La bellezza è negli occhi di chi contempla

s. Edvige

s. Edvige

Luca 21, 10-19

In quel tempo. Il Signore Gesù disse ai suoi discepoli:

 

«Si solleverà nazione contro nazione e regno contro regno, e vi saranno in diversi luoghi terremoti, carestie e pestilenze; vi saranno anche fatti terrificanti e segni grandiosi dal cielo.

 

Ma prima di tutto questo metteranno le mani su di voi e vi perseguiteranno, consegnandovi alle sinagoghe e alle prigioni, trascinandovi davanti a re e governatori, a causa del mio nome.

 

 

Avrete allora occasione di dare testimonianza.

 

 

Mettetevi dunque in mente di non preparare prima la vostra difesa; io vi darò parola e sapienza, cosicché tutti i vostri avversari non potranno resistere né controbattere.

 

Sarete traditi perfino dai genitori, dai fratelli, dai parenti e dagli amici, e uccideranno alcuni di voi; sarete odiati da tutti a causa del mio nome.

 

 

Ma nemmeno un capello del vostro capo andrà perduto.
Con la vostra perseveranza salverete la vostra vita».

Leggendo questo brano voglio soffermarmi oggi solo su due espressioni.

La prima: “Avrete allora occasione di dare testimonianza”.
Il Gesù di Luca, all’atto dell’ascensione, incarica i discepoli di essergli testimoni fino agli estremi confini della terra.
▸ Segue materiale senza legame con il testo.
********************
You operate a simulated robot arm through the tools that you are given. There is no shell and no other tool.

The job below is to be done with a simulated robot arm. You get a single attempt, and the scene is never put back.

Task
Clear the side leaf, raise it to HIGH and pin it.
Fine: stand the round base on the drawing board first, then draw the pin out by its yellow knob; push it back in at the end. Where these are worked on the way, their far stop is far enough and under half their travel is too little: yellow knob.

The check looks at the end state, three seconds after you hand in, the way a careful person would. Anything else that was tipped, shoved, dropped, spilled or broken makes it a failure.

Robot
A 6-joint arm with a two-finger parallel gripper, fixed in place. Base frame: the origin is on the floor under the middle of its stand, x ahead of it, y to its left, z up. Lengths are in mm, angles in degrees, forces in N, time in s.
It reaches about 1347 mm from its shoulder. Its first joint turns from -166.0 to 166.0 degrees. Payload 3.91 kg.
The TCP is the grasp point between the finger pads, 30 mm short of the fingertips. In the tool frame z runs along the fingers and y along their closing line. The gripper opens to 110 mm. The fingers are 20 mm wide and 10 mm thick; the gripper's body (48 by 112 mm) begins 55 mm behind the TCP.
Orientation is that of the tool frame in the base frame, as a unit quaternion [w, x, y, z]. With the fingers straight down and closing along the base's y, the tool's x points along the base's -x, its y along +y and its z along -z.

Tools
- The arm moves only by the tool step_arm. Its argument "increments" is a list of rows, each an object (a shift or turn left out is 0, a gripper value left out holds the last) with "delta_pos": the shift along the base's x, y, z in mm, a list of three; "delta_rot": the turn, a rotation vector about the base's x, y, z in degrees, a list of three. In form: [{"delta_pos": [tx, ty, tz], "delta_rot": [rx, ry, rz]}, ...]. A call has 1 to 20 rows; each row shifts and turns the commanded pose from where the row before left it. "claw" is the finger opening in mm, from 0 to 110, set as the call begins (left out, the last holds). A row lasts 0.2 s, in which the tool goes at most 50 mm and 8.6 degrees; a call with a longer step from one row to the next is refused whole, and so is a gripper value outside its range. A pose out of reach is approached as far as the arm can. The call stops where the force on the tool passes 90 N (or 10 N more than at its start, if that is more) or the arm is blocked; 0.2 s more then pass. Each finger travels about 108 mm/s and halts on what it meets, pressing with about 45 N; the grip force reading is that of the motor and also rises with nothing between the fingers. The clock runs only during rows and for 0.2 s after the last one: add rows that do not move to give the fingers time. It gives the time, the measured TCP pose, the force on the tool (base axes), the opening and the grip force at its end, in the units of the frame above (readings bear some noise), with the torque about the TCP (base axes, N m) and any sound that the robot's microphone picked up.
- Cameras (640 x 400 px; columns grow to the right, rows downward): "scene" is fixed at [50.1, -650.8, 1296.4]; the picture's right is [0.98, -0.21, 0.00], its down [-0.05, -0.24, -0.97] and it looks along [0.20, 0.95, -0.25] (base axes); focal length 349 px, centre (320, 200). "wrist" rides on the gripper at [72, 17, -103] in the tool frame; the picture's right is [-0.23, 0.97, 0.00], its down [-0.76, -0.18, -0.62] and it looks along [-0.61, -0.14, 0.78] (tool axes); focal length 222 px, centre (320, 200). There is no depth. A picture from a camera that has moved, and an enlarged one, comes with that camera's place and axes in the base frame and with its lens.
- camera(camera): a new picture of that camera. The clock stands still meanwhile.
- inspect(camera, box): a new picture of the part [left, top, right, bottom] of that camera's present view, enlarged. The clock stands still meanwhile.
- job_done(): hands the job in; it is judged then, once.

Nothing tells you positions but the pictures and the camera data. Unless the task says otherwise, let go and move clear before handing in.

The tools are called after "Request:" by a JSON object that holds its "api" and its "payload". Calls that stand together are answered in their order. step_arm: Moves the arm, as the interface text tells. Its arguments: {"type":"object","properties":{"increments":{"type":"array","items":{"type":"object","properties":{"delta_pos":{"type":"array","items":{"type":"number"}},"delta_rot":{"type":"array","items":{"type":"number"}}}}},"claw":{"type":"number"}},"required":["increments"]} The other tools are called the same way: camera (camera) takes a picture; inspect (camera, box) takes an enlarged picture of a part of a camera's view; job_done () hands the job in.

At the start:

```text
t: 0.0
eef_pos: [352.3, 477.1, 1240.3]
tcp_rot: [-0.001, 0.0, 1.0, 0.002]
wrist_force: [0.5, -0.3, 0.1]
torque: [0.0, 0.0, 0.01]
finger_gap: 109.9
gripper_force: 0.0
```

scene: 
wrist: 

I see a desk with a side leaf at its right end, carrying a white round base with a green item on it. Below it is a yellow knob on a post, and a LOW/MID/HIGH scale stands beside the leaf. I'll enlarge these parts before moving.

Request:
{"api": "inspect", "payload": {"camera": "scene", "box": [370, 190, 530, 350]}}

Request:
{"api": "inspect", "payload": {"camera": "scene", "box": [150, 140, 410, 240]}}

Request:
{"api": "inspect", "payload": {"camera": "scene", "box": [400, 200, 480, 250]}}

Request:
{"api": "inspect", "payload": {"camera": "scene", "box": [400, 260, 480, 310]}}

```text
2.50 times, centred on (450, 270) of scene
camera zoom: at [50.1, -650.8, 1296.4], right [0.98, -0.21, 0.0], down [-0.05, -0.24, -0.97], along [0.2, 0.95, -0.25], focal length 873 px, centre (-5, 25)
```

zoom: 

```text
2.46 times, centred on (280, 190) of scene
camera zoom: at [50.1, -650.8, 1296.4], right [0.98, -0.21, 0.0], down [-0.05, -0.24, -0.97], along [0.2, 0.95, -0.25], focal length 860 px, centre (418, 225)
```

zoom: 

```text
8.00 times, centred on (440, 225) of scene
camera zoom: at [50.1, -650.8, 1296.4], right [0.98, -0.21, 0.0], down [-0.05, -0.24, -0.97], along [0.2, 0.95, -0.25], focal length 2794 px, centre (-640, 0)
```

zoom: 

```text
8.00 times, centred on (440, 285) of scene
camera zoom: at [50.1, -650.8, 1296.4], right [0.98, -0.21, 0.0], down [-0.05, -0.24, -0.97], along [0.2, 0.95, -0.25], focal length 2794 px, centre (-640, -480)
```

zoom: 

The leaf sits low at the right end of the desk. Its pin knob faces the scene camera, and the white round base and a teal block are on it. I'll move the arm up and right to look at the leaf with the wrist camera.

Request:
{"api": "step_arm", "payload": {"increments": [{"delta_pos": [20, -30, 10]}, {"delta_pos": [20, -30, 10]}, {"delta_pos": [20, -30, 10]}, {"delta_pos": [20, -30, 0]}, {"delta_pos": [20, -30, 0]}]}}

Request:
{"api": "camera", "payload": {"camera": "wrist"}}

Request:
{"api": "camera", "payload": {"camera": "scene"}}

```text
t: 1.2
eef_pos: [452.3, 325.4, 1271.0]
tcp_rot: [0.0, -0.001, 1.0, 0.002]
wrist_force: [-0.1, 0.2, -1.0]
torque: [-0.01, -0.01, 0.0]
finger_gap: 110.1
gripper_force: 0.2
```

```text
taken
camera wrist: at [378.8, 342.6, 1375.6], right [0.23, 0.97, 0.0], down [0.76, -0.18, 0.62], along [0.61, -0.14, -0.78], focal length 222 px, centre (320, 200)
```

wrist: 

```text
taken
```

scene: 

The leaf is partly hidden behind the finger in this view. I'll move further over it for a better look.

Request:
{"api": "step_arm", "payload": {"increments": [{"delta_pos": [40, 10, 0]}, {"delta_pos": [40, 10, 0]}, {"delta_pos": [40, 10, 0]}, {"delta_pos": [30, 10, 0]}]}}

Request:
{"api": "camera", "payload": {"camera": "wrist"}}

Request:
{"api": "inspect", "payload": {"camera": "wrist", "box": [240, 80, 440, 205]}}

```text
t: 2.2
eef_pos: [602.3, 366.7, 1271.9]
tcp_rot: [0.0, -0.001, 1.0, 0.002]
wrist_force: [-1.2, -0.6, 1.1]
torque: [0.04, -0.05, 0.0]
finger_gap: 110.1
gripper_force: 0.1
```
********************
La testimonianza è, dunque, un tutt’uno con la sequela, è in un certo senso nell’essenza della figura del discepolo. Qui Luca ci parla addirittura della testimonianza come occasione (parola tanto sentita in questo periodo …).

Ma occasione di cosa e perché?
Prima Luca elenca la persecuzione e poi la descrive come l’occasione per essere discepoli autentici e questa autenticità si lega strettamente con l’altra parola su cui vorrei meditare: perseveranza.

Alla luce di questo brano mi interrogo su cosa possa significare per me oggi essere testimone e provo a lasciar risuonare in me alcuni brani o ammonimenti del Vangelo che mi appartengono …
Forse essere testimoni significa non giudicare il padrone della vigna, che ha pagato tutti allo stesso modo …
Forse significa riconoscersi come pecorella smarrita e non come la restante parte del gregge …
Forse significa avere il coraggio di dire ogni giorno in preghiera al Signore “Da chi andremo, Tu solo hai parole di vita eterna” …
Forse significa abbandonare i miei fariseismi e riconoscermi pubblicano, samaritana, cieco, storpio, peccatore bisognoso di essere guarito …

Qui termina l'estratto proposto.